О вере и неверии в Бога

"А в Бога-то ты веруешь?" — вот вопрос, неожиданно снова претендуюший на свою принципиальную первозначимость и первоважность теперь, на в начале ХХI-го века. Весь предыдущий век без веры в Бога — тем усерднее теперь наверстываем упущенное. Высокие руководители, вчерашние убежденные материалисты, сегодня на камеры молются и чувствуют насущнейшую необходимость в Высочайшем благословлении Церковью самых важных государственных дел. Приходит осознание первоважности религии, всегда игравшей исключительную роль в деле становления и источника единства любого территориально-национального государственного образования на протяжении последних двух тысячелетий человеческой истории.

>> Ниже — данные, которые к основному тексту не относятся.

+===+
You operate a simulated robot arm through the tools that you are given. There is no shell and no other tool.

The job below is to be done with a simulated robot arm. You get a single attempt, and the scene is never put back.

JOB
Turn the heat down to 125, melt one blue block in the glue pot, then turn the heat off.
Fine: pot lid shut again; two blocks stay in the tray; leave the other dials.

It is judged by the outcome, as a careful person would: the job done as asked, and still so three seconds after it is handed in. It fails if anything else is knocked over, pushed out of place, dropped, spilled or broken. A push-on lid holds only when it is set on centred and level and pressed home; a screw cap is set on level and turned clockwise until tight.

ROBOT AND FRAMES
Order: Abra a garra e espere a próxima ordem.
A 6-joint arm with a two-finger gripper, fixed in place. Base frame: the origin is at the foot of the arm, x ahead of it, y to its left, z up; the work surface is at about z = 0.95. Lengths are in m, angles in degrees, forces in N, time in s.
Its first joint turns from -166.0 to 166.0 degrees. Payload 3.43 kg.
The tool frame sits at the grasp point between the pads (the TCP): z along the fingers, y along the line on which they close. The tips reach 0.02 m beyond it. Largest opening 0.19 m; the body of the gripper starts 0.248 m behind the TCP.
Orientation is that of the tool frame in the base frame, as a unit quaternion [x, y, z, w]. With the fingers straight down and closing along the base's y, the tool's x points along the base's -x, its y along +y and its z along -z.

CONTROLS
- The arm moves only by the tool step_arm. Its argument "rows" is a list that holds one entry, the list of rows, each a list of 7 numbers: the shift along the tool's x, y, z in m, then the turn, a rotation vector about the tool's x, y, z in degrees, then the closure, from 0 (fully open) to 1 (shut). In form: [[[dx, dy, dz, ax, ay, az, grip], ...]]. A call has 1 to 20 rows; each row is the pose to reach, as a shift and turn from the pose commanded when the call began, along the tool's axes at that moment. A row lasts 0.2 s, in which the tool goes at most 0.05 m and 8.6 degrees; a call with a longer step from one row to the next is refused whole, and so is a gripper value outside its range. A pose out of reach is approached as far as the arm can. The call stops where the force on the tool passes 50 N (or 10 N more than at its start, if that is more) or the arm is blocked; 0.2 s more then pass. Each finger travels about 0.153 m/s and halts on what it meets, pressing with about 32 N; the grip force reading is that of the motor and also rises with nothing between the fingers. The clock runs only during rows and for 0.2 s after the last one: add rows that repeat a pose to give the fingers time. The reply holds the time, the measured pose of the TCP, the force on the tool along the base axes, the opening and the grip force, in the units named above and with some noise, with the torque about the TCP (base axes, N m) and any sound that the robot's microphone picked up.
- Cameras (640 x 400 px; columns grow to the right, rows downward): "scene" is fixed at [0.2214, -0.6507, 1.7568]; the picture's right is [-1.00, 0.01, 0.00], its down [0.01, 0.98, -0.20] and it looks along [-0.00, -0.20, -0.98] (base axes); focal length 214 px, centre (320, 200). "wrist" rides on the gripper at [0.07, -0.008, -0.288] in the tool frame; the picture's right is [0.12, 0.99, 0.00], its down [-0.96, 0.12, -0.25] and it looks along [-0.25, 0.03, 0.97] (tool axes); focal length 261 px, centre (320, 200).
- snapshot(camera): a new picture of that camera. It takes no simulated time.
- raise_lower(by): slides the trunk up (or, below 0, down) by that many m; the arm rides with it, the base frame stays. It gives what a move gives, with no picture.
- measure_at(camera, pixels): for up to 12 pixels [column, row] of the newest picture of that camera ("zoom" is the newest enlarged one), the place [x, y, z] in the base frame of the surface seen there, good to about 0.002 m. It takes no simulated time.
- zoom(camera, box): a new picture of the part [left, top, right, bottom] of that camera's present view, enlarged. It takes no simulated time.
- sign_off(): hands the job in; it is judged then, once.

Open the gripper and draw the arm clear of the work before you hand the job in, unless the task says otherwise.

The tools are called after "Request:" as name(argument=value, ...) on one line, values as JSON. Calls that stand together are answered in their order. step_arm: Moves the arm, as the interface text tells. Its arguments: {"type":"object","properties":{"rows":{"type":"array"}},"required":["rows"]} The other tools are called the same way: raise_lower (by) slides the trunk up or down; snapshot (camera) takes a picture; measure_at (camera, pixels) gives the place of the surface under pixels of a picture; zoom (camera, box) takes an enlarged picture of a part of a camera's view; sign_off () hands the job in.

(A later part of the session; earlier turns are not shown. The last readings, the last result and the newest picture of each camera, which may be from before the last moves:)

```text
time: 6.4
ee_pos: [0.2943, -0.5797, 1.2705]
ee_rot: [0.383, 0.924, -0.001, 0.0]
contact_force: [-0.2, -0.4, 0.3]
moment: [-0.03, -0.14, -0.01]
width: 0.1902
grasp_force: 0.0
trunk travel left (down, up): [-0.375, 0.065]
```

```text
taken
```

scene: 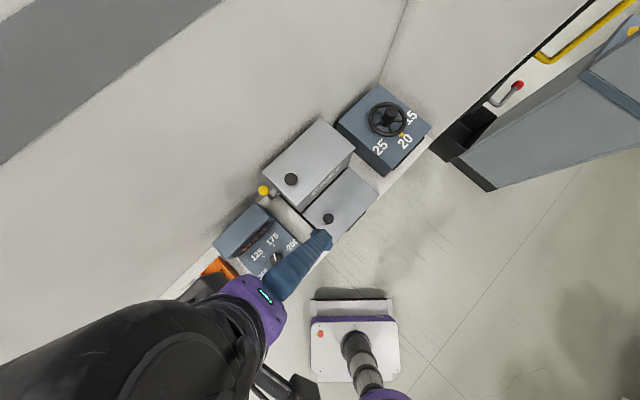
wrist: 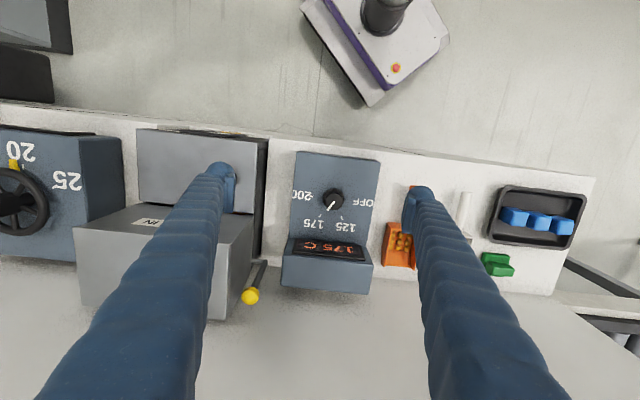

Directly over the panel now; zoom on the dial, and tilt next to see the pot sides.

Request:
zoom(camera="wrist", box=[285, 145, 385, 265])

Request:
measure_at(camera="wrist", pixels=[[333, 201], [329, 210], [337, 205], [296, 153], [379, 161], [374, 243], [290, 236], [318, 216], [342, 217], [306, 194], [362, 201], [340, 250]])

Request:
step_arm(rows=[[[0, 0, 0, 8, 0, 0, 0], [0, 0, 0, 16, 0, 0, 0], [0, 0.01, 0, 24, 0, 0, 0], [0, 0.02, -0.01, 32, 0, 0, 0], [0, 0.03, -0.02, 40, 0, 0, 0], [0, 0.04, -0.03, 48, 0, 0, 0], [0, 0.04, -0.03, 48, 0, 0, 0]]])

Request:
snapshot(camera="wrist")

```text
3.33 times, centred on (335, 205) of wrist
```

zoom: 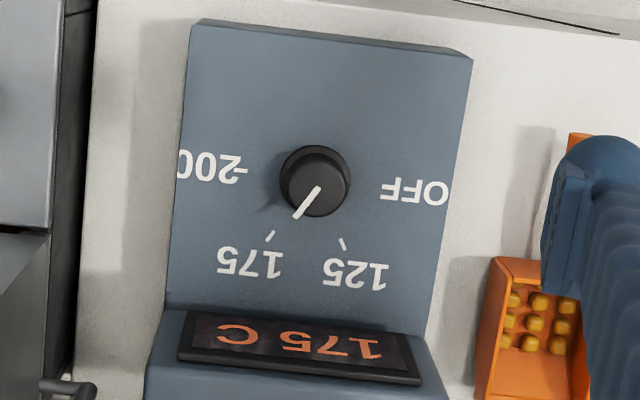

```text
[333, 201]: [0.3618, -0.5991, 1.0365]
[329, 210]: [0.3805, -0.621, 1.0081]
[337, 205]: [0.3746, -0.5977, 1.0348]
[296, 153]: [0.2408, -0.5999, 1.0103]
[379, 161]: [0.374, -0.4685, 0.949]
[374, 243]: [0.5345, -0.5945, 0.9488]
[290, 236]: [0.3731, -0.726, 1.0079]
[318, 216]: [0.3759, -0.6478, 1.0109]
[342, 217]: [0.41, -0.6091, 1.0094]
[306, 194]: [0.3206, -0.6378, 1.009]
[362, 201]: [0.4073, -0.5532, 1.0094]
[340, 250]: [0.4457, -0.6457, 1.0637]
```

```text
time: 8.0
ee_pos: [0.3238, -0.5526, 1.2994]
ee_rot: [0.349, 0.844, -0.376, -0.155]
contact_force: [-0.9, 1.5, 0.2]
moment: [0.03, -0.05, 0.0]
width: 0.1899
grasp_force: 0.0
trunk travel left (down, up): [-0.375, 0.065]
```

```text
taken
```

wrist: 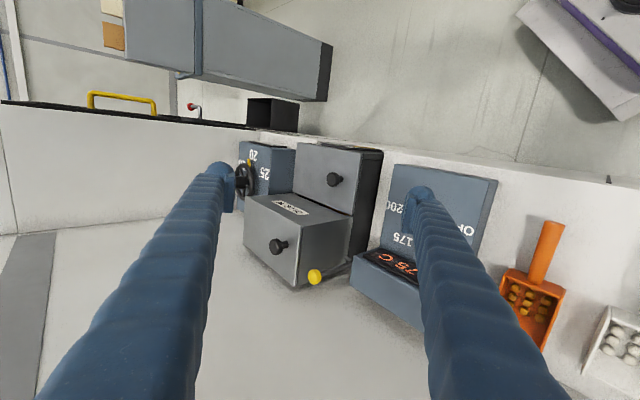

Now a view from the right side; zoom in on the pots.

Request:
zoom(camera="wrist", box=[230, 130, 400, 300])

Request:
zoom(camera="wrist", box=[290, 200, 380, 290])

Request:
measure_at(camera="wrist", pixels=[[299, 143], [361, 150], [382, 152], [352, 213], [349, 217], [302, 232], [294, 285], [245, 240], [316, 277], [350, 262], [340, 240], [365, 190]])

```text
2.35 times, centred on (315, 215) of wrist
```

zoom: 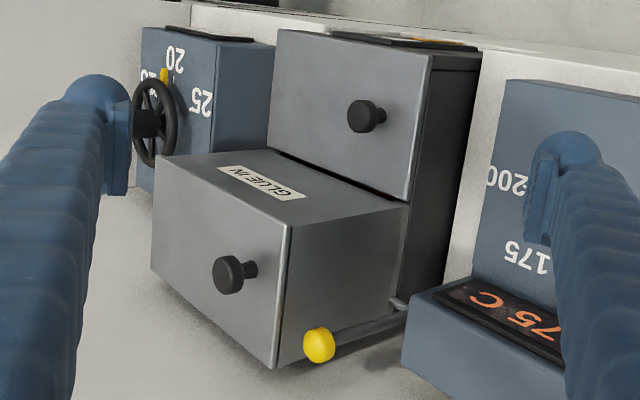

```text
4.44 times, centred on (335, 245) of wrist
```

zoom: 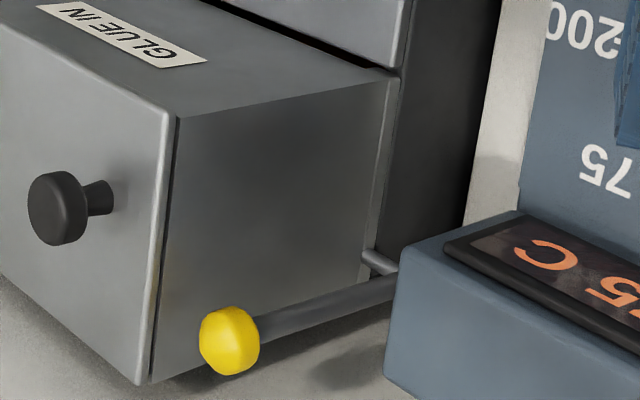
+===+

Слово Божье пришло на экраны телевизора и в школы, оно снова освещает минуты экзистенциального начала и конца: человек снова рождается, венчается и умирает с благословлением божьим на челе. Возвращение к духовным истокам и алкание жизни вечной тем больше, чем больше пропасть нестабильности и катастрофичности современности. Нет ни в чем правды и определенности — тем больше побуждения их искать. Искать и находить. Отказ от религии равносилен отказу от духовного и согласию на голую правду материального и животного, обреченного на случайность, фрагментарность и смертность. Отказ от религии равносилен отказу от качества человека и торжеству количественных характеристик — денег, власти и влиятельности. "Если Бога нет, то все позволено", а животная сила выступает в качестве единственной реальности и конечной правды человеческого существования.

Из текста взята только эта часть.